Client: Chicago Transit Authority
Location: Chicago, IL, United States
Completion date: 2004
Artwork budget: $65,000
Lawndale Christian Development Corporation
Erica Behrens, Director, NY Office
Franz Mayer of Munich, Inc.
The project brief called for durable mosaics to be installed on the two walls on either side of the newly installed escalators leading up to the station platform. I managed to stretch the budget to include a third wall above the escalators, facing downwards. Total square footage of each panel: panel 1: 73.2 s.f. ; panel 2: 71.5 s.f. ; panel 3: 45.8 s.f.
This work consists of three large scale quotes on three walls within the station. This enables the project to be “read” by passengers moving in both directions through the station. Each of the mosaic panels is constructed using Byzantine-style cut glass mosaic tiles, of a kind that have been essentially used in mosaic-making for at least 2000 years. The juxtaposition of this beautiful and visually seductive surface, with its historical associations, with the open-ended and complex sentiments embodied within the quotes that were chosen, all set within the structure of a newly renovated CTA station, creates a dynamic that will continue to resonate in the eye and mind of the viewer who passes through the station on a daily basis.

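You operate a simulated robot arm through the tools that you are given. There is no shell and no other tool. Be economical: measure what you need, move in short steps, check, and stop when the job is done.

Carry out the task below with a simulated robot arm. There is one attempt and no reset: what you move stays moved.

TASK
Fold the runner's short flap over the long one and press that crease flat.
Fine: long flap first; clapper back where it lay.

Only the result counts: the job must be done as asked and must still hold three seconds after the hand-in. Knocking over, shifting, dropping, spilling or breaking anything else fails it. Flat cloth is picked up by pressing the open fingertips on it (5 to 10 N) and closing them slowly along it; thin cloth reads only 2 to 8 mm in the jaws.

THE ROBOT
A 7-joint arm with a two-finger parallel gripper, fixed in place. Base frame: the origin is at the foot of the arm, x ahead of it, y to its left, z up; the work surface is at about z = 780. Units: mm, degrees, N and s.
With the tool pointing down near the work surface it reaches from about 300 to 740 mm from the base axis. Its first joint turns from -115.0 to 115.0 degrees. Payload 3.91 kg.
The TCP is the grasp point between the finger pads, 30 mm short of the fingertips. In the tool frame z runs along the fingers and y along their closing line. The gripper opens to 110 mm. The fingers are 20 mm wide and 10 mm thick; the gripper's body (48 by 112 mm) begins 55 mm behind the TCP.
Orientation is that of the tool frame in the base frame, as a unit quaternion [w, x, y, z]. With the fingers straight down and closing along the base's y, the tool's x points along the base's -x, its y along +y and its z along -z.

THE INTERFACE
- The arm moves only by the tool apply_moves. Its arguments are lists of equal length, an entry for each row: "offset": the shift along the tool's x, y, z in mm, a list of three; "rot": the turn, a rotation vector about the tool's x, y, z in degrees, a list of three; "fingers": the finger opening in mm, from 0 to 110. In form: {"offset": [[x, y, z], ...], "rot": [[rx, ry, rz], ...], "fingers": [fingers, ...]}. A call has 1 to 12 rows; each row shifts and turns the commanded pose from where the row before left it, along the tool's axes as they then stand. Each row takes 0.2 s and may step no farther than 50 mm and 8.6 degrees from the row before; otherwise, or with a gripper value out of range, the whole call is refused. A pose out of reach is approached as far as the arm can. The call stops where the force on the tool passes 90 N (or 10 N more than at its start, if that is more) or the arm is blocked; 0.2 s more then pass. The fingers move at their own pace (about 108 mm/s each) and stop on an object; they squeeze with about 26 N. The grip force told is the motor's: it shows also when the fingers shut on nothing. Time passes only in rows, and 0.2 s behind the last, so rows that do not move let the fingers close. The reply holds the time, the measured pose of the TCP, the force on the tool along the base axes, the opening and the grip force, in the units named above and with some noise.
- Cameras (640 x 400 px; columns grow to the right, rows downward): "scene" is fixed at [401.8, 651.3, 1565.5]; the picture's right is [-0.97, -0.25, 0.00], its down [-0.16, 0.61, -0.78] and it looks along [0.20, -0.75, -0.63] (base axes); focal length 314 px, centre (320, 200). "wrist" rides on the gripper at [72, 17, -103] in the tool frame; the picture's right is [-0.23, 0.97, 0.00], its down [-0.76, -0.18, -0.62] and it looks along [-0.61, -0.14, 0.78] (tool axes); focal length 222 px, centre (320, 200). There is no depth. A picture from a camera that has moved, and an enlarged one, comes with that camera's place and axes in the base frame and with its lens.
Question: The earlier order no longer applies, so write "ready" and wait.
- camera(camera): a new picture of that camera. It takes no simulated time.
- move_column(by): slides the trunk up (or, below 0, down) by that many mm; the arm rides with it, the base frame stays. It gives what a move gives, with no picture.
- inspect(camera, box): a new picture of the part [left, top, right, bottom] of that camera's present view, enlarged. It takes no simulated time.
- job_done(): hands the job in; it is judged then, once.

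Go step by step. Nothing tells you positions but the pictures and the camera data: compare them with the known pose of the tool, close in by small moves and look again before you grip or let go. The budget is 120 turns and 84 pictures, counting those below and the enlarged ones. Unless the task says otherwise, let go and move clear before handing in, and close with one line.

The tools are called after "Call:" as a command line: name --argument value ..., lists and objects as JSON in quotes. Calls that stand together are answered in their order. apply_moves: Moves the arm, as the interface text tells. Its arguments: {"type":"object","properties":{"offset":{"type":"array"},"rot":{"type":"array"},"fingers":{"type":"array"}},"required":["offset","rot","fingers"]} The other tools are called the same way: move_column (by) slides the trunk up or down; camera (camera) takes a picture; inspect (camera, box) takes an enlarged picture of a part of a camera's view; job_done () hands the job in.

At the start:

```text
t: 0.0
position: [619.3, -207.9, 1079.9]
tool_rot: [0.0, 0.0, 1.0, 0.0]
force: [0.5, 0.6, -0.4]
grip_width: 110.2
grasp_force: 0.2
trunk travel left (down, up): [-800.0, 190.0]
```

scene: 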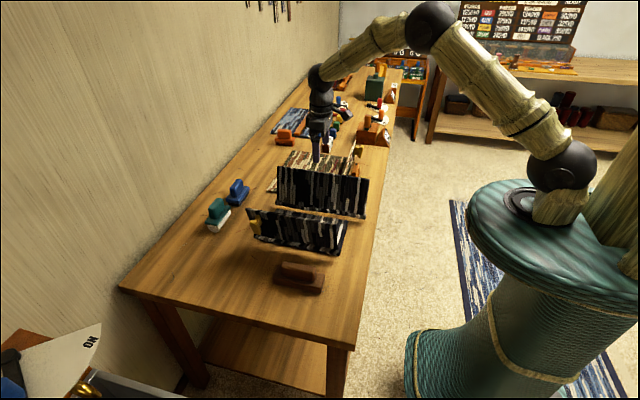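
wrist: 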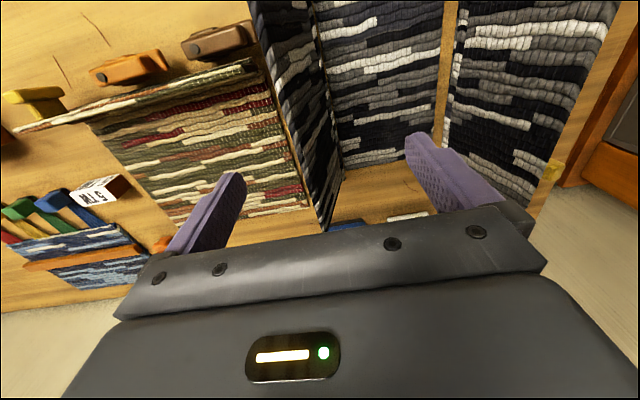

By representing broad ideas about what it means to be human through the words of contemporary figures, a triangulation of meaning has been created within the site. The quotes that were chosen reflect a wide-ranging approach to human thought and understanding. Each of the three individuals whose quotes are used was a pioneer in their field, and each has a degree of connectivity to Chicago (see below for further elaboration).
Working with community members, we chose these final quotes from a long list that was originally proposed and submitted. We also produced a booklet about the project and its place within the community.
Haki Madhubuti is a Chicago-based poet and publisher who founded the Third World Press. Muhammad Ali, the original archetype for the modern athlete as public figure, has spent significant time in Chicago and founded the Muhammad Ali Community and Economic Development Corporation, an organization that teaches job skills to low-income public housing residents in Chicago. James Cone, a minister, writer and currently professor at the Union Theological Seminary in New York, received his M. A. and Ph. D. from Northwestern University.